Recently I have noticed conversations in the Agile Community getting increasingly hostile. Whether it be about scaling, self-organization, estimation, or a variety of other topics, there seems to be some reason one side or the other has to be ‘right’. I’ve personally been in the crossfire and not once was there any inquiry about why I had my opinion, only some circumspect attribution as to my opinion being off the mark.
Perhaps it was… Perhaps not… Who is the judge?

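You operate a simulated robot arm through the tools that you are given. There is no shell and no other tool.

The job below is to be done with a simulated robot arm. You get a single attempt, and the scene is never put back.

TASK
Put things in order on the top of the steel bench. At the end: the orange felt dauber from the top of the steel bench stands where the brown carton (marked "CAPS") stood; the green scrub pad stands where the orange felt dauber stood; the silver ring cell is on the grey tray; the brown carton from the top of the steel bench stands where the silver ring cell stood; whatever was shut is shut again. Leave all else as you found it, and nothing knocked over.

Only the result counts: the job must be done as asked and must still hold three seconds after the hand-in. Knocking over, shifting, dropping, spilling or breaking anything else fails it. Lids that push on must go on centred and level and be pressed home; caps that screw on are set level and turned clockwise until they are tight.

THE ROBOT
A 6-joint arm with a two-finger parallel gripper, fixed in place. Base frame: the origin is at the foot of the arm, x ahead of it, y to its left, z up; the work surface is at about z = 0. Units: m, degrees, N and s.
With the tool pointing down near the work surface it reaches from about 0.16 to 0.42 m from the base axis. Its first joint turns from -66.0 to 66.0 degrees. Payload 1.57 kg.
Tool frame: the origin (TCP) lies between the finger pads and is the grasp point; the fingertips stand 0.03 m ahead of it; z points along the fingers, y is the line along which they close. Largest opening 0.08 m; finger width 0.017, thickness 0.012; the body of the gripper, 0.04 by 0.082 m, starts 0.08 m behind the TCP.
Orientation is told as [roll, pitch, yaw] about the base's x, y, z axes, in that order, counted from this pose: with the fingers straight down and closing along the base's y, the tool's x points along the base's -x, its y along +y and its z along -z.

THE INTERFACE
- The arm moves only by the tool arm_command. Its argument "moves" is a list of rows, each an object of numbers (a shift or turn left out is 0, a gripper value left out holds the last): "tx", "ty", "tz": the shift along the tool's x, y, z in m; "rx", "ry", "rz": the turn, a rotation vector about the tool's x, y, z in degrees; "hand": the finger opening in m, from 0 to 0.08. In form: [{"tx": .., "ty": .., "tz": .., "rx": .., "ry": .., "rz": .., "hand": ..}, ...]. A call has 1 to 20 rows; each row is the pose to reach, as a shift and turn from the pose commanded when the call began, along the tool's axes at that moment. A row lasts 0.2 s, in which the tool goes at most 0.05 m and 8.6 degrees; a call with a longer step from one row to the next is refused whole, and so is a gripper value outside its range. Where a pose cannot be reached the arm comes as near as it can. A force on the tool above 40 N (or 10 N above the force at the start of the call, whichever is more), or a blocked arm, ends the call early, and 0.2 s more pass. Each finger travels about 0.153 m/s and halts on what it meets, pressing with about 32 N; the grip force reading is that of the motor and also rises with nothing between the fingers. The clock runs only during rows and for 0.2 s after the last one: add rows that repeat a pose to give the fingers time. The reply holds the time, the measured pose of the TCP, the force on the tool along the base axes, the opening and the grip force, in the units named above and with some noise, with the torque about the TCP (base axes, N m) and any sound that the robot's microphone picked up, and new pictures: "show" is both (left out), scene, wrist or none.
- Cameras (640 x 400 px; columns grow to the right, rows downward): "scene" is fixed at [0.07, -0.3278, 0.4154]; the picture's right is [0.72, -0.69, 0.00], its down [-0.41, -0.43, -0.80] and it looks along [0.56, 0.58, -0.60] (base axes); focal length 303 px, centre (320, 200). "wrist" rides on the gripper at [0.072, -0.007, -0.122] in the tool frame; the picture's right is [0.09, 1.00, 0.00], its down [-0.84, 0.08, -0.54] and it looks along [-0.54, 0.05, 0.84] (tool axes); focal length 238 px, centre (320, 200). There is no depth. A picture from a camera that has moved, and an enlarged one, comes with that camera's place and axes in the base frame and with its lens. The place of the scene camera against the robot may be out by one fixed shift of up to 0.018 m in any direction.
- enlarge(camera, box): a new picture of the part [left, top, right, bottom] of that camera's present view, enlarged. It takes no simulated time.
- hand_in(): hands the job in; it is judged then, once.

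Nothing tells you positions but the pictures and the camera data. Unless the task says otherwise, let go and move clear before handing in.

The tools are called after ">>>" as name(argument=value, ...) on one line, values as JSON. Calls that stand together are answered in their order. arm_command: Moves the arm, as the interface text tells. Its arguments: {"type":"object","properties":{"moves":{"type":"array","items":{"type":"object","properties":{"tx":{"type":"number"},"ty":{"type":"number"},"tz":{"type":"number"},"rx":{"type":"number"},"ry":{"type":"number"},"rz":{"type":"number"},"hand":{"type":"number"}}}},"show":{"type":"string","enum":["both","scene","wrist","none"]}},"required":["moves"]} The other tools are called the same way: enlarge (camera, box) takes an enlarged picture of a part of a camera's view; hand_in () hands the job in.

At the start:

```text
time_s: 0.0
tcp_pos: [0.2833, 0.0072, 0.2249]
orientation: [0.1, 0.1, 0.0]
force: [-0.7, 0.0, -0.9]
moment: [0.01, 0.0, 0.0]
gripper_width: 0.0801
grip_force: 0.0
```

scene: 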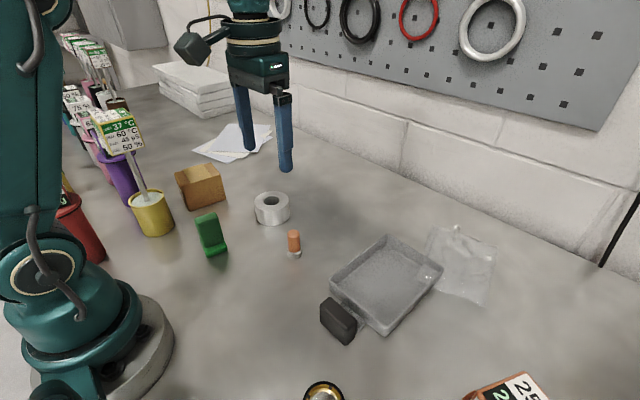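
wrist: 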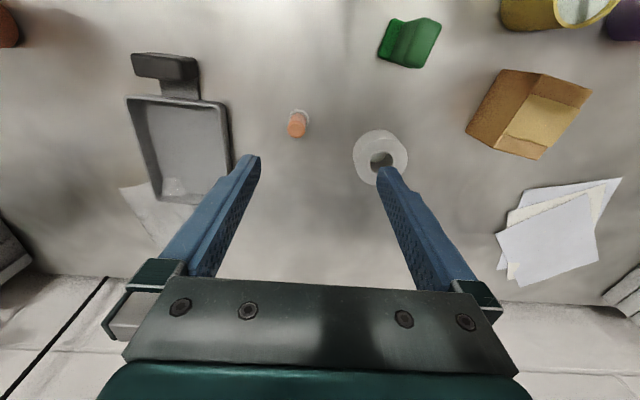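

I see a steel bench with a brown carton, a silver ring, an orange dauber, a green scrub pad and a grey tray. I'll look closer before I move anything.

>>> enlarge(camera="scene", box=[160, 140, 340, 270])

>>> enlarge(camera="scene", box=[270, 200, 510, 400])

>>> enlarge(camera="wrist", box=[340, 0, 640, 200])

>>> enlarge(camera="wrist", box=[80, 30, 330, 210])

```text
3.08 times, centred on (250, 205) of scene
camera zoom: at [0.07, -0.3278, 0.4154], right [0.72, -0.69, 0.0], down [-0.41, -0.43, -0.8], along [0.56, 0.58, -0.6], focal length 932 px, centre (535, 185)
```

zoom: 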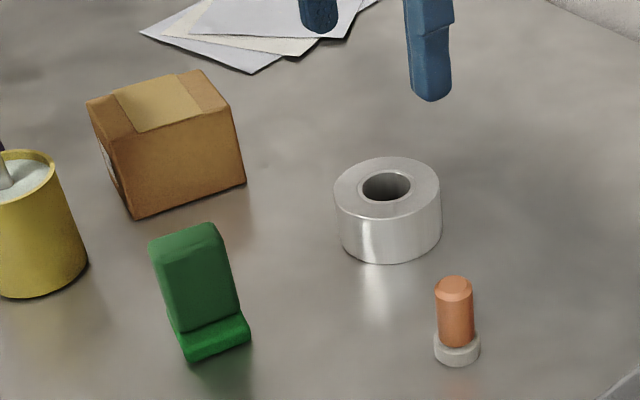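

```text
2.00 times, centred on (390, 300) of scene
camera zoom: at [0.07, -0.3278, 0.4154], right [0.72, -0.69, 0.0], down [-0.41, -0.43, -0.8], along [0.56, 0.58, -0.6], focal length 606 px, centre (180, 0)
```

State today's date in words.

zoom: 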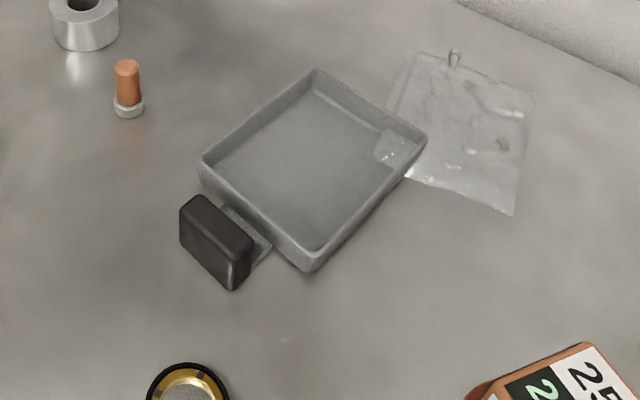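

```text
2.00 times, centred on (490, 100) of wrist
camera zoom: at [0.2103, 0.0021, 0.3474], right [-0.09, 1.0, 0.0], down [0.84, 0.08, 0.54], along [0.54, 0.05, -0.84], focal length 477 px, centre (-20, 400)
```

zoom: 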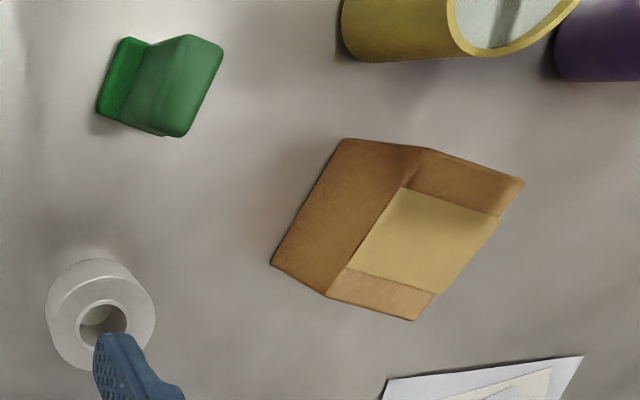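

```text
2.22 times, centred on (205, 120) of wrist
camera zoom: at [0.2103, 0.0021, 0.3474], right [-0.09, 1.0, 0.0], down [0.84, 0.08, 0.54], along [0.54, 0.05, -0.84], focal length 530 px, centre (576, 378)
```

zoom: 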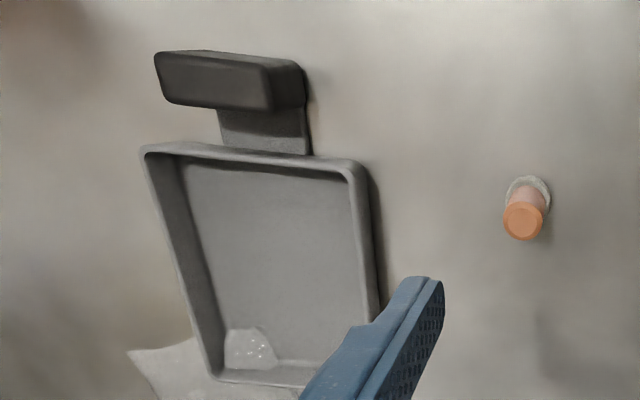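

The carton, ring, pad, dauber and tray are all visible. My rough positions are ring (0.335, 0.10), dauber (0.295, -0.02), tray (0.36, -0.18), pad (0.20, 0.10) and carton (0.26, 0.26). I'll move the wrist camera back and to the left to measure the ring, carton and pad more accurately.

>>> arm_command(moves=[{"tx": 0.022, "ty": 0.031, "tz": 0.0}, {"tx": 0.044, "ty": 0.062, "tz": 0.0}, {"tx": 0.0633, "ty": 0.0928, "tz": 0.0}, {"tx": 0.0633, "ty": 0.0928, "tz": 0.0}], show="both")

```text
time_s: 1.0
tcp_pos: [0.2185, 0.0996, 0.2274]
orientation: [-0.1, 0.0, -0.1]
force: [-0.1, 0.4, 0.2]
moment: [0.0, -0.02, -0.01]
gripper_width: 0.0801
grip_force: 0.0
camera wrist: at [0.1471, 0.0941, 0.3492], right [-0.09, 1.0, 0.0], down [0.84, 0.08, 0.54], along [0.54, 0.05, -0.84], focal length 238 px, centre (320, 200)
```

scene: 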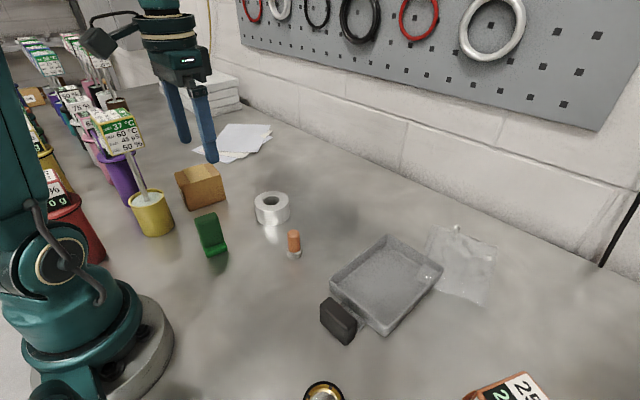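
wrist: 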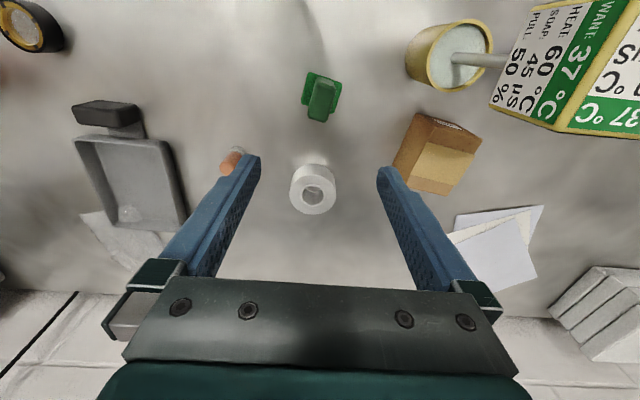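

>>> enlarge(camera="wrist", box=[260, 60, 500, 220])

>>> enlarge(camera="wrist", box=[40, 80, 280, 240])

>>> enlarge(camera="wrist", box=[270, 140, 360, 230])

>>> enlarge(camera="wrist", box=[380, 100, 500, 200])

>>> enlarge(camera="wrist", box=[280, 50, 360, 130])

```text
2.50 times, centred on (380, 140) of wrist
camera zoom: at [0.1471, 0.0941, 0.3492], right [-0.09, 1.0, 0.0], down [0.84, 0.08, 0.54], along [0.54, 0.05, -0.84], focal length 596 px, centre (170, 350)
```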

So something I and a colleague (@Ryan Ripley) have decided to try is put together is an unconference to bring together people to discuss these thorny conversations. And by discussion, I mean dialog, not debate. In other words, the point is not to prove someone wrong or right, but rather understand there position and whether it is valid for your context. Using a philosophy espoused by Peter Senge, we need to expose and elevate our assumptions so that we can find what works and doesn’t between the positions. We call this Agile Dialogs and have set-up a website (rudimentary at the moment). Our first dialog will be about how to predict value with or without estimates. If you have an opinion for against or somewhere in the middle, we hope you will join us. You can find out more info at the Agile Dialogs website; please consider taking the short survey at the end and of course joining us on November 13th at the Navy League Building in Arlington, VA..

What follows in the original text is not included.